**Text shown**.
-- Start --
Restoring isotropy in a three-dimensional lattice model: The Ising universality class

We study a generalized Blume-Capel model on the simple cubic lattice. In addition to the nearest-neighbor coupling there is a next-to-next-to-nearest-neighbor coupling. In order to quantify spatial anisotropy, we determine the correlation length in the high-temperature phase of the model for three different spatial directions. It turns out that the spatial anisotropy depends very little on the dilution or crystal-field parameter $D$ of the model and is essentially determined by the ratio of the nearest-neighbor and the next-to-next-to-nearest-neighbor coupling. This ratio is tuned such that the leading contribution to the spatial anisotropy is eliminated. Next we perform a finite-size scaling (FSS) study to tune $D$ such that also the leading correction to scaling is eliminated. Based on this FSS study, we determine the critical exponents $\nu =0.62998\left(5\right)$ and $\eta =0.036284\left(40\right)$, which are in nice agreement with the more accurate results obtained by using the conformal bootstrap method. Furthermore, we provide accurate results for fixed-point values of dimensionless quantities such as the Binder cumulant and for the critical couplings. These results provide the groundwork for broader studies of universal properties of the three-dimensional Ising universality class.
-- End --
**Extracted entries**.
-- Start --
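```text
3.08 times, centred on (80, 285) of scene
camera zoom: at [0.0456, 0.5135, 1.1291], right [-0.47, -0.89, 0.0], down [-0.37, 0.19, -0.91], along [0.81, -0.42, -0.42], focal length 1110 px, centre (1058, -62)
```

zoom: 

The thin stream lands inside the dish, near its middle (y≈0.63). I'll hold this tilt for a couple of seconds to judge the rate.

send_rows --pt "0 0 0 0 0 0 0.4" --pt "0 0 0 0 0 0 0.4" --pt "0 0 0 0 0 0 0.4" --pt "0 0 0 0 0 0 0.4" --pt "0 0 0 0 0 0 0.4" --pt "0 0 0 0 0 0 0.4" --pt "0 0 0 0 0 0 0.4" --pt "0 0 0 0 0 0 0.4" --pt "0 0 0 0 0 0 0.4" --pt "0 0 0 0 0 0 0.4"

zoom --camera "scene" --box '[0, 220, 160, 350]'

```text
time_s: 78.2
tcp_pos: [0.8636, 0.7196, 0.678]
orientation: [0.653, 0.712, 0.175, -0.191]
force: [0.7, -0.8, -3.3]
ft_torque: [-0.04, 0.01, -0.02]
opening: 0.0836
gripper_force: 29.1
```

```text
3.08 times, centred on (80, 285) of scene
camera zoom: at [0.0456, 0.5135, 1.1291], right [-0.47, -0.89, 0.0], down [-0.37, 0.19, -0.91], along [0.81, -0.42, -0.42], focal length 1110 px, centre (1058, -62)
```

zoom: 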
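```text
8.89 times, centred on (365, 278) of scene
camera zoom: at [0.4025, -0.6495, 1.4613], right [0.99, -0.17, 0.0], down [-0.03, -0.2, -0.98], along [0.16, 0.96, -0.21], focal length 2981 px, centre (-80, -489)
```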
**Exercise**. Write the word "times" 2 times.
-- End --
**Exercise**. Go on with the text shown that begins "Restoring isotropy in" from its last line.

**Result of this exercise**.
Figure 1

We plot $(r_2-1){\xi }^{{\omega }_{NR}}$ (upper part) and $(r_3-1){\xi }^{{\omega }_{NR}}$ (lower part) for the Ising model and the Blume-Capel model at $D=0.655$, both at $q_3=0$, versus the correlation length $\xi$. Note that the values on the $x$ axis are slightly shifted to reduce the overlap of the Ising and the Blume-Capel data points. The two parts of the figure share the legend and the labeling of the $x$ axis. Note the different scales on the $y$ axis.

Figure 2

We plot $(r_2-1){\xi }^{2.022665}$ (upper part) and $(r_3-1){\xi }^{2.022665}$ (lower part) versus the correlation length $\xi$ for the Ising model and the Blume-Capel model at $D=-0.43$ at $q_3=\frac{2}{15}$ and $\frac{1}{8}$. Note that the values on the $x$ axis are slightly shifted to reduce the overlap of the Ising and the Blume-Capel model data points. The two parts of the figure share the legend and the labeling of the $x$ axis. Note the different scales on the $y$ axis.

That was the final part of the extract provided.